Data provided:
--- Start ---

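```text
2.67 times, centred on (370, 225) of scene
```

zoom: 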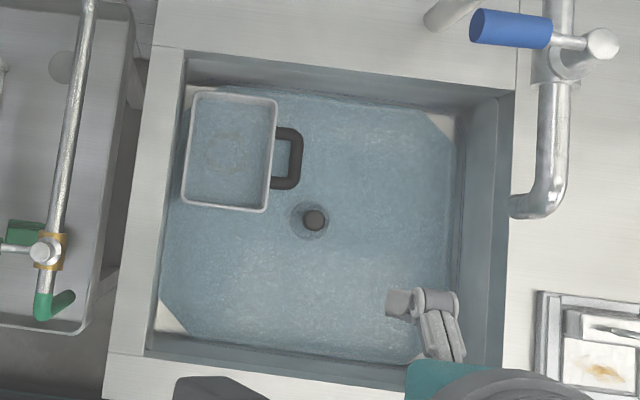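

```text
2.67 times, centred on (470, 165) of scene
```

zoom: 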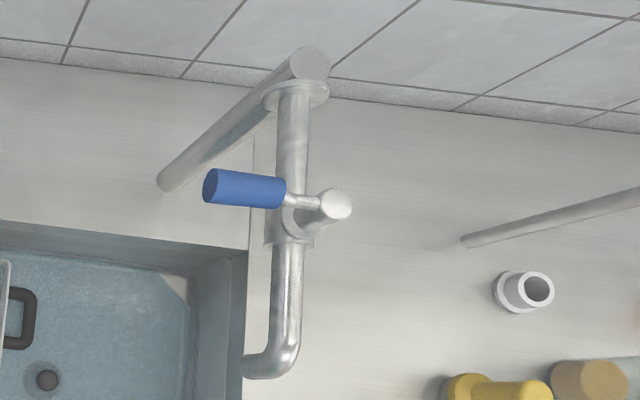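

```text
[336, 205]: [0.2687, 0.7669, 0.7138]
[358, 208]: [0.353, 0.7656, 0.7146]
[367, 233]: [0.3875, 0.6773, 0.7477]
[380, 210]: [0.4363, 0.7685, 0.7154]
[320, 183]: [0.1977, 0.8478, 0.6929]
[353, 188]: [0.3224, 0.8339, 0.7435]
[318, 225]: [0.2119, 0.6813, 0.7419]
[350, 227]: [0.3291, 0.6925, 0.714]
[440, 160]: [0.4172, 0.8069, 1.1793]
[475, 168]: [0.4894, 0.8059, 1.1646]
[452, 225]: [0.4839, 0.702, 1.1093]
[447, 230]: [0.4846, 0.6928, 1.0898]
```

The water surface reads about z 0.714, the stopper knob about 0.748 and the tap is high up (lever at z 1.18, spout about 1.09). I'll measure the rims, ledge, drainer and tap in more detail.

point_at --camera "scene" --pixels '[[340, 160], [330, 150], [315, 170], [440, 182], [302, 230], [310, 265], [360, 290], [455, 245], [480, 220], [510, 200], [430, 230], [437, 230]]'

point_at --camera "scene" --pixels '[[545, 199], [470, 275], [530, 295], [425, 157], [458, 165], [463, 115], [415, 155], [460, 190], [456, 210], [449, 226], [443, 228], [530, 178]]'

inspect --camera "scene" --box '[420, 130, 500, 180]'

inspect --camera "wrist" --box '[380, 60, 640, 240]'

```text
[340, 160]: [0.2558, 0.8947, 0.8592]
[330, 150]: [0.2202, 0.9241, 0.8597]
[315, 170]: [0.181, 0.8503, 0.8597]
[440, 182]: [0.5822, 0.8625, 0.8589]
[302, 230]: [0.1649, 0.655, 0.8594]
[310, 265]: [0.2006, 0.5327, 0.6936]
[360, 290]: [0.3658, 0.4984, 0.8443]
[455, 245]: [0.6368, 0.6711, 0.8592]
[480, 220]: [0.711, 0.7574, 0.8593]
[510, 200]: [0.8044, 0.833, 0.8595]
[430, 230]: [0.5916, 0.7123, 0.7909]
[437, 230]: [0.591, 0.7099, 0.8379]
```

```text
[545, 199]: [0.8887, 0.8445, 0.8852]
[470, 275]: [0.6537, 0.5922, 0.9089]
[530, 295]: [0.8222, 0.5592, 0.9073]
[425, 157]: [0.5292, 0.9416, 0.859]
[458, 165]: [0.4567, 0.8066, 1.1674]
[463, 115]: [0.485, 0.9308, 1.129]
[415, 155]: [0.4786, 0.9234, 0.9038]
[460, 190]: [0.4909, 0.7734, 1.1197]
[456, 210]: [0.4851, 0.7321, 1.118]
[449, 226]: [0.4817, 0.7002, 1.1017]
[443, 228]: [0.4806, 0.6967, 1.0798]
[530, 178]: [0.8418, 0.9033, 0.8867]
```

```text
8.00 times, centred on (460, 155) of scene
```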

--- End ---

To be done:
**a.** Write out the source excerpt from "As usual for" to "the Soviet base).", both included.
**b.** Could you carry on with the source excerpt from where it ends?

Source excerpt:
--- Start ---

I could seriously go on and on about a-ha, but I'll just leave it at "I love this band" and "I love this song." Morten Harket's falsetto is amazing as always and though the lyrics make even less sense than "View to a Kill," they sound vaguely dangerous and paranoid and set a cool tone for the film. The song was a great follow up to Duran Duran and raised my hopes quite a bit for the future of James Bond themes.
Too bad the credits aren't as great. They're not awful, but I'm bored with Maurice Binder's style by now. The Living Daylights credits are more photography, mostly of the usual acrobatics or women lounging in swimwear with softly rippling water. Not that water or swimwear have anything to do with the movie. They don't even have anything to do with the song, though that's where Binder gets a lot of the credits' imagery. Like when Harket sings, "Comes the morning and the headlights fade away," Binder shows a headlight... you know... fading away.
As usual for a Barry score, the James Bond Theme isn't used enough in The Living Daylights, but it's in play more than he often lets it be. He's actually created a cool, snappy version of it and plays extended bits of it during the cold open and again during the Aston Martin chase. But he relies really heavily on the adaptations of the Pretenders songs and even a-ha's (during the rooftop chase in Tangiers and the airplane escape from the Soviet base).
Top Ten Theme Songs
1. A View to a Kill
2. The Living Daylights
3. The Spy Who Loved Me ("Nobody Does It Better")

--- End ---

Task answers:
**a.**
As usual for a Barry score, the James Bond Theme isn't used enough in The Living Daylights, but it's in play more than he often lets it be. He's actually created a cool, snappy version of it and plays extended bits of it during the cold open and again during the Aston Martin chase. But he relies really heavily on the adaptations of the Pretenders songs and even a-ha's (during the rooftop chase in Tangiers and the airplane escape from the Soviet base).

**b.**
4. On Her Majesty's Secret Service instrumental theme
5. Diamonds Are Forever
6. You Only Live Twice
7. From Russia With Love (instrumental version)
8. Live and Let Die
9. Dr No
10. Thunderball
Top Ten Title Sequences
1. On Her Majesty's Secret Service
2. Dr No
3. Thunderball
4. Goldfinger
5. From Russia with Love
6. The Spy Who Loved Me
7. Diamonds Are Forever
8. Live and Let Die
9. Moonraker
10. Octopussy
The Living Daylights (1987) | Villains
Ever since Red Grant in From Russia with Love, the Bond series has loved to give us big, blonde henchmen. There's actually not that many of them, but there's still enough repetition that I usually groan and shrug when I see one. Necros is a step above the rest though (while not rising to Grant's level, I mean). I don't know if it's the accents that he's able to adopt or his wearing some great-looking glasses the first time he kills someone, but he's way more memorable than his counterparts in You Only Live Twice and For Your Eyes Only. And he's a Pretenders fan (though he needs to buy more than just that one song).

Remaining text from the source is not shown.